Only the lines from the one containing "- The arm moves" through the one containing "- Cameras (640" are to be copied, exactly and with both ends kept.

───── RAW DATA ─────

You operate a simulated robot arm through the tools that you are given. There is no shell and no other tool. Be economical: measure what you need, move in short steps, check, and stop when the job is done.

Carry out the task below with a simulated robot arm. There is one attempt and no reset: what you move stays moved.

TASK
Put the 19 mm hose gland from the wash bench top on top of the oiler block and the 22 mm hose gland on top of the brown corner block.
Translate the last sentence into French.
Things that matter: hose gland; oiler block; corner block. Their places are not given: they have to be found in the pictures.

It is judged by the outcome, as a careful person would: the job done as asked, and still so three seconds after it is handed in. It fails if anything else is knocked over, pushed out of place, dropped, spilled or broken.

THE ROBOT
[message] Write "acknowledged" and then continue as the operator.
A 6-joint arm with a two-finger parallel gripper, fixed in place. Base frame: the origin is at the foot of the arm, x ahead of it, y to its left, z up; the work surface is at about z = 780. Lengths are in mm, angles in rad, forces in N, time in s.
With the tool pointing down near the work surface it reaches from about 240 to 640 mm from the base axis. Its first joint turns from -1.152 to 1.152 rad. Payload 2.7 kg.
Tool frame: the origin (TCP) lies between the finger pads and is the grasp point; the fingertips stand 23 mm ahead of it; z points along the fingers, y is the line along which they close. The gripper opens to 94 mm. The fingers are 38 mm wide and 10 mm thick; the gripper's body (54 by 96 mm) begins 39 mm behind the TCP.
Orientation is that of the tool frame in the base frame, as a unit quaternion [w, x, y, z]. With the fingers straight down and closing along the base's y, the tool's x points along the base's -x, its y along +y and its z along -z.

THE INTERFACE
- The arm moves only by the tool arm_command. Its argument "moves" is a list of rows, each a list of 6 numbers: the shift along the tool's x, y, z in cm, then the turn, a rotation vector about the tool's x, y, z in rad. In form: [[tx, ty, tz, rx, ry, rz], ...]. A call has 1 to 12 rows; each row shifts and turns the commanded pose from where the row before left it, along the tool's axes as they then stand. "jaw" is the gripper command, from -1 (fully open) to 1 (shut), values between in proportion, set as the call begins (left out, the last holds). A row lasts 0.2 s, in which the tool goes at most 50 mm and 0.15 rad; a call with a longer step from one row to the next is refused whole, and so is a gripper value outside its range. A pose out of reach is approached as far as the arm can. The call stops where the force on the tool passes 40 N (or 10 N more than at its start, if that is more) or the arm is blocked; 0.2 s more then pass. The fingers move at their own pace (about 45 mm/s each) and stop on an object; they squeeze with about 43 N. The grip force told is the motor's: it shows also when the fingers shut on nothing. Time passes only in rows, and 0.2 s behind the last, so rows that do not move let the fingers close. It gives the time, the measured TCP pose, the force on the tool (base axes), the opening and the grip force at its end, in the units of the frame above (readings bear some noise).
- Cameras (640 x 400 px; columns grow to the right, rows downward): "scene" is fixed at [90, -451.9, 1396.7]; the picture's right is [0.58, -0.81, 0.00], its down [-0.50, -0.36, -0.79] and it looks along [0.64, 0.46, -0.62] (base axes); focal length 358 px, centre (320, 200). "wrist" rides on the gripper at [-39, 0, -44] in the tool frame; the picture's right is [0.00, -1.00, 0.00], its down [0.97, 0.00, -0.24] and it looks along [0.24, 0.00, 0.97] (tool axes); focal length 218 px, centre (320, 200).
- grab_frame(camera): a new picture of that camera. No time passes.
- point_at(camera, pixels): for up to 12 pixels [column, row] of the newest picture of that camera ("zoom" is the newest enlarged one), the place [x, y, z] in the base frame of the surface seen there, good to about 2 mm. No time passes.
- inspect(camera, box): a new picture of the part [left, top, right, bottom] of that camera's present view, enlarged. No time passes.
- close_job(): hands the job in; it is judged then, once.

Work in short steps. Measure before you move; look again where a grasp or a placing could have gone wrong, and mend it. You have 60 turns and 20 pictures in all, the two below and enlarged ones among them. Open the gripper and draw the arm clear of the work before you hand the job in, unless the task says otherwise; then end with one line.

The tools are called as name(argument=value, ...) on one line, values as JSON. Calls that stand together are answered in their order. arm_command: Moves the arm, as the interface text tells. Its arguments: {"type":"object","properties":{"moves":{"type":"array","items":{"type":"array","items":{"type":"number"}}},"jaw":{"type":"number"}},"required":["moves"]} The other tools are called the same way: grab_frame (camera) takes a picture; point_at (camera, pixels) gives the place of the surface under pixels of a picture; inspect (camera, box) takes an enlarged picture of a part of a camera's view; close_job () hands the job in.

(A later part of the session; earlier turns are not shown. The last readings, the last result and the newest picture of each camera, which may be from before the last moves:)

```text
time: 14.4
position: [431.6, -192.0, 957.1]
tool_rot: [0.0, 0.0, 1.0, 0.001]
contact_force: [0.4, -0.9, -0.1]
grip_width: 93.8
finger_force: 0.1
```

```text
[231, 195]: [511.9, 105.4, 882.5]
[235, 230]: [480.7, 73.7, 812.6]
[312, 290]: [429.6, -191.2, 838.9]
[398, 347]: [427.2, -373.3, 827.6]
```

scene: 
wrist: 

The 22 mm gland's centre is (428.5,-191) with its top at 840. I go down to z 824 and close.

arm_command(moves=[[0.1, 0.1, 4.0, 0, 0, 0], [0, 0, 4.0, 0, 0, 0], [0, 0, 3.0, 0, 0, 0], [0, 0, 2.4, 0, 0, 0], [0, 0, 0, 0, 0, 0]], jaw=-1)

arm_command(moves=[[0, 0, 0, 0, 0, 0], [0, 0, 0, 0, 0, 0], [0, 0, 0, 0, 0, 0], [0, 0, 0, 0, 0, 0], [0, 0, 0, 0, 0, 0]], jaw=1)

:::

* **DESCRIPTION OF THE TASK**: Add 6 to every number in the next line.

─────

* **RESPONSE TO THIS EXERCISE**:
- The arm moves only by the tool arm_command. Its argument "moves" is a list of rows, each a list of 6 numbers: the shift along the tool's x, y, z in cm, then the turn, a rotation vector about the tool's x, y, z in rad. In form: [[tx, ty, tz, rx, ry, rz], ...]. A call has 1 to 12 rows; each row shifts and turns the commanded pose from where the row before left it, along the tool's axes as they then stand. "jaw" is the gripper command, from -1 (fully open) to 1 (shut), values between in proportion, set as the call begins (left out, the last holds). A row lasts 0.2 s, in which the tool goes at most 50 mm and 0.15 rad; a call with a longer step from one row to the next is refused whole, and so is a gripper value outside its range. A pose out of reach is approached as far as the arm can. The call stops where the force on the tool passes 40 N (or 10 N more than at its start, if that is more) or the arm is blocked; 0.2 s more then pass. The fingers move at their own pace (about 45 mm/s each) and stop on an object; they squeeze with about 43 N. The grip force told is the motor's: it shows also when the fingers shut on nothing. Time passes only in rows, and 0.2 s behind the last, so rows that do not move let the fingers close. It gives the time, the measured TCP pose, the force on the tool (base axes), the opening and the grip force at its end, in the units of the frame above (readings bear some noise).
- Cameras (640 x 400 px; columns grow to the right, rows downward): "scene" is fixed at [90, -451.9, 1396.7]; the picture's right is [0.58, -0.81, 0.00], its down [-0.50, -0.36, -0.79] and it looks along [0.64, 0.46, -0.62] (base axes); focal length 358 px, centre (320, 200). "wrist" rides on the gripper at [-39, 0, -44] in the tool frame; the picture's right is [0.00, -1.00, 0.00], its down [0.97, 0.00, -0.24] and it looks along [0.24, 0.00, 0.97] (tool axes); focal length 218 px, centre (320, 200).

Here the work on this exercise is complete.